LE PANTIN

Un film de Mallory Grolleau

La confusion des genres

Esteban quitte l’Algérie pour tenter sa chance en Angleterre. A Calais, il prend place dans un petit bateau de pêche mais l’imminence d’un contrôle par les Douanes oblige les marins à jeter Esteban par-dessus bord. Il est récupéré épuisé par une femme sur une plage…

Esteban est un migrant, de ceux qui parcourent les routes et les mers pour trouver un meilleur endroit sur terre… Un endroit qui n’est, par définition, pas le sien et qui nécessite indubitablement une adaptation au contexte de vie, pour qu’il s’approprie cette nouvelle culture et qu’il se fasse accepter par les autres. C’est dans une villa du Nord de la France qu’il va être confronté à cette « mutation », le scénariste-réalisateur enfermant son voyageur dans un foyer atypique où il sera généreusement recueilli par une femme plantureuse mais qui n’aura à son égard que de vils projets. Elle ne conçoit pas l’héberger sans qu’il ne rende la monnaie de sa pièce, situation qu’Esteban accepte sans rechigner. Elle n’aura jamais un mot gentil, alors que l’hôte devient homme à tout faire et sert des « mercis » à tout-va. Elle ira même jusqu’à travestir sa personnalité, au sens propre comme au figuré, condition qu’il supportera plus qu’il n’admettra.

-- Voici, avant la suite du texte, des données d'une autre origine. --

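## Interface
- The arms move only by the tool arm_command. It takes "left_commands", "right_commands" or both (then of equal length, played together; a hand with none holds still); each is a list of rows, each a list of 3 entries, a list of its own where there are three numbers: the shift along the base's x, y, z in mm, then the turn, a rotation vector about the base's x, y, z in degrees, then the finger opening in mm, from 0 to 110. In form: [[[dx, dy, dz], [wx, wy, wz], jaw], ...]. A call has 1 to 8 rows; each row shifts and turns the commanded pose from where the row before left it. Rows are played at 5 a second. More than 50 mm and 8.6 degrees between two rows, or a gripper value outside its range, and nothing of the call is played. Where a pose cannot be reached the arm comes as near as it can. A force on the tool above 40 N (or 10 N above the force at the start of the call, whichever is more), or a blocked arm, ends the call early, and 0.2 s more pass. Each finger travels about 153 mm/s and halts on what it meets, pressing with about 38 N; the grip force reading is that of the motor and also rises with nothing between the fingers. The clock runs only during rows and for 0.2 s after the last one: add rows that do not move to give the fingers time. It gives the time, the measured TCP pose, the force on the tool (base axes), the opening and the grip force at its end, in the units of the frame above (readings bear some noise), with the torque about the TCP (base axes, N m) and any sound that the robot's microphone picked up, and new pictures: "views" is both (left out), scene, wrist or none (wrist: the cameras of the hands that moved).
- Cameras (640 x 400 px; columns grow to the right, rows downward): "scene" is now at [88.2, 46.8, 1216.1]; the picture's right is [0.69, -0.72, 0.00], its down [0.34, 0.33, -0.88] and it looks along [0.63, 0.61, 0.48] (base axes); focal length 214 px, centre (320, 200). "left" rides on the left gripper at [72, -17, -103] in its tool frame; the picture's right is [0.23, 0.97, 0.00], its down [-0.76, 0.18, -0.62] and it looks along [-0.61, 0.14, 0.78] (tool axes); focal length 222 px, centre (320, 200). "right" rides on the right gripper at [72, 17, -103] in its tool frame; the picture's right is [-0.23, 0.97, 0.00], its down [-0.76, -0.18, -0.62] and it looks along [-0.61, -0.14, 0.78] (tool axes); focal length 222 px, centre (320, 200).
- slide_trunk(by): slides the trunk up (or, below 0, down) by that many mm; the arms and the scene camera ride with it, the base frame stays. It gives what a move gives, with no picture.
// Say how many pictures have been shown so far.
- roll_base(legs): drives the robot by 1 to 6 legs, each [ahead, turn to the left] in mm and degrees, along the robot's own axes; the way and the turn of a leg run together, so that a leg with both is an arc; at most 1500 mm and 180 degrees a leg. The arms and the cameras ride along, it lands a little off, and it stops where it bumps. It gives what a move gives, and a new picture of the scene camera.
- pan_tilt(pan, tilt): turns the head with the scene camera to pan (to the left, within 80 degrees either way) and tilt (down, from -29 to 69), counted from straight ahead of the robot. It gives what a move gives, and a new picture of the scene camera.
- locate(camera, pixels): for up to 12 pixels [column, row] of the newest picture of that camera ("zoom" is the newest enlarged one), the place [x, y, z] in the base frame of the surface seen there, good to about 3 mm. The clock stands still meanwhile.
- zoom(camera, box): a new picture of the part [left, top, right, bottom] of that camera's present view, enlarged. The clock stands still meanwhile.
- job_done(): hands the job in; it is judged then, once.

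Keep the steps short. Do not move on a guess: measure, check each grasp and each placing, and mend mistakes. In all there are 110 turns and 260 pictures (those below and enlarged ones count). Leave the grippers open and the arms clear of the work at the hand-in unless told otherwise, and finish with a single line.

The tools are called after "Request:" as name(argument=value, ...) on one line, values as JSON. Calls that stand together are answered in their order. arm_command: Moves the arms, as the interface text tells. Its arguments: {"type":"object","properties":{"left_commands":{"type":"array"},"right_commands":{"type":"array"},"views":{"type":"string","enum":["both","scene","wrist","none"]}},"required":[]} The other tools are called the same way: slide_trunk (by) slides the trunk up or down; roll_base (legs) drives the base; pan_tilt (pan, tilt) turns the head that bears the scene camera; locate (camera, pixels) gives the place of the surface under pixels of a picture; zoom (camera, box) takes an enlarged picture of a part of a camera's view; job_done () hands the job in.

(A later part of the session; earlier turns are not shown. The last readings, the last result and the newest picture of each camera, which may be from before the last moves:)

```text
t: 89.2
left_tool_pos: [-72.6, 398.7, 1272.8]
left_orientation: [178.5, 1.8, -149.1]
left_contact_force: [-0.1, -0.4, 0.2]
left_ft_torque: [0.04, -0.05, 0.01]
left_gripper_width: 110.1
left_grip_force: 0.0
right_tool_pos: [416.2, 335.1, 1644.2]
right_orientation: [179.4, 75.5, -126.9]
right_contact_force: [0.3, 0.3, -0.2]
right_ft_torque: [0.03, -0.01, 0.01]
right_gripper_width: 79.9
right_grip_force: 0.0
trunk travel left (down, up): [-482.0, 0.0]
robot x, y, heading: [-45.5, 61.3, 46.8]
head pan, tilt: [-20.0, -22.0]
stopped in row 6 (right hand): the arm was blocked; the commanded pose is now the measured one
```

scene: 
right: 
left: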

Mallory Grolleau, dont c’est le premier long-métrage, se lance donc dans une représentation de notre monde à l’égard des migrants qui mérite le coup d’œil. Il évacue rapidement la question du système politique pour se tourner plus volontiers vers la nature humaine. Un regard en forme de miroir (objet très présent dans le film) sur la domination et le pouvoir, où quand ceux qui en ont, abusent des personnes qui n’en ont pas, allant jusqu’à leur faire renier leur propre identité. Un film choc qui aurait été parfait entre les mains de François Ozon. On pense, en effet, à son propre premier long métrage "Sitcom" autrement mieux maîtrisé. "Le Pantin" souffre indéniablement d’un manque de moyen financier mais trouve aussi ses faiblesses dans son casting (si Philippe Gouin est parfait, on n’en dira pas autant d’Aurore Laloy), son montage déséquilibré (le changement de genre en une nuit est bien trop court quand la course poursuite est interminable), ses hommages non maîtrisés (superbe clin d’œil à Pulp Fiction mais références risibles aux films SF et policiers)… Ce jeune réalisateur a toutefois des choses à dire, on patientera donc, en attendant son nouveau film, avant de se montrer catégorique sur son travail.